The last, and perhaps the most important barrier was in multi-platform OTT media applications. Today, there is not a mobile device or Smart TV you can’t get Netflix on. It was not possible for a single application to run on dozens of different platforms. Perhaps, this is the most prevalent breakout Netflix achieved. Each different device incorporates different operating systems, different screen metrics, different user-input methods (remote control, touch etc.), different interfaces, different graphics and processing technologies. It was a dream to develop a single application to run in all those. Well, now, it is less so.
Just few years prior, there was almost no one who could achieve any tangible level of development in this regard. Today, however, there are frameworks, who can make the development of multi-platform OTT applications possible. “Develop once, use everywhere” applications are much more possible now. Some of these developer frameworks purport that you can use roughly 85% of the code in more than 10 devices.
First two of the barriers, cost of CDN and media servers, are largely things of the past in the current day. However the third one, meaning reasonably priced development of OTT applications who can run seamlessly in many platforms is yet a field that requires progress and development. If all you need from your OTT application to support browsers, Android and iOS, you can almost overlook this issue. However, there is prudence in not overlooking the most basic advice in media. The amount of channels you broadcast in, is directly translatable to how many viewers you will have.
Today, there are many companies who provide subscription based VOD infrastructures and applications. Some, even can develop specific applications for specific devices. But, I fear I can’t name them in good conscience, as I haven’t used them personally. My personal opinion is that the subscriptions and the costs of applications are too high, due to the technology behind them being as new as it is. I also would question the reliability and security of such applications. After following the links in their references to their OTT media provides, I’ve noticed their websites are rough and shady. It would be a disaster if their purported multiplatform applications provided a similar performance.

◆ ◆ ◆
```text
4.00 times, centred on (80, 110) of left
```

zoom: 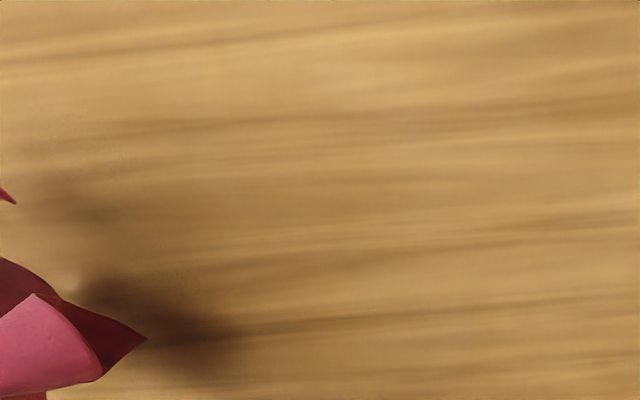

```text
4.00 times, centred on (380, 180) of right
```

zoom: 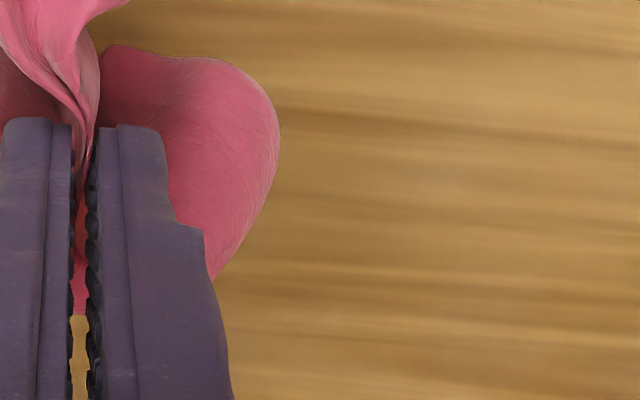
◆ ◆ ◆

I also had the opportunity to test and examine some satisfying OTT multi-platform application frameworks on the way. And I still continue to do so. Once I form a cognitive and full approach, I will share it in a different post. My current first impression is that it’s not really feasible to enter into OTT/VOD field with these flameworks without some sizeable custom development. I don’t think OTT and VOD platform players can meet the expectations of those who want to break new grounds. In summary, mid-sized and large players must make considerable investments.
Today, yoga channels, channels belonging to local governments, channels where talented people present their abilities to the audience first-hand, and many like it, exist as VOD applications. The number of those will certainly grow, and we are to enter an age where media will be spliced into micro-sized bits, and the user will be offered a ton of choices.
On the other hand, big players in media are sharpening their interests on VOD, and making great investments. We are entering a period where VOD technologies will be heavily employed, particularly by these big players. In the days ahead, it seems highly likely that a media company will employ in-house developers, system managers, testing engineers or a third party OTT provider to setup and maintain their own VOD platforms.
VOD and OTT might just become the primary medium for the future broadcasting world. Convantional broadcasting structures are falling short to keep up with this dynamism every day, and sure to have problems in the long while. This makes VOD and OTT into ground-breaking technologies used both in micro-scale and by large players, that can even overthrow conventional media outlets.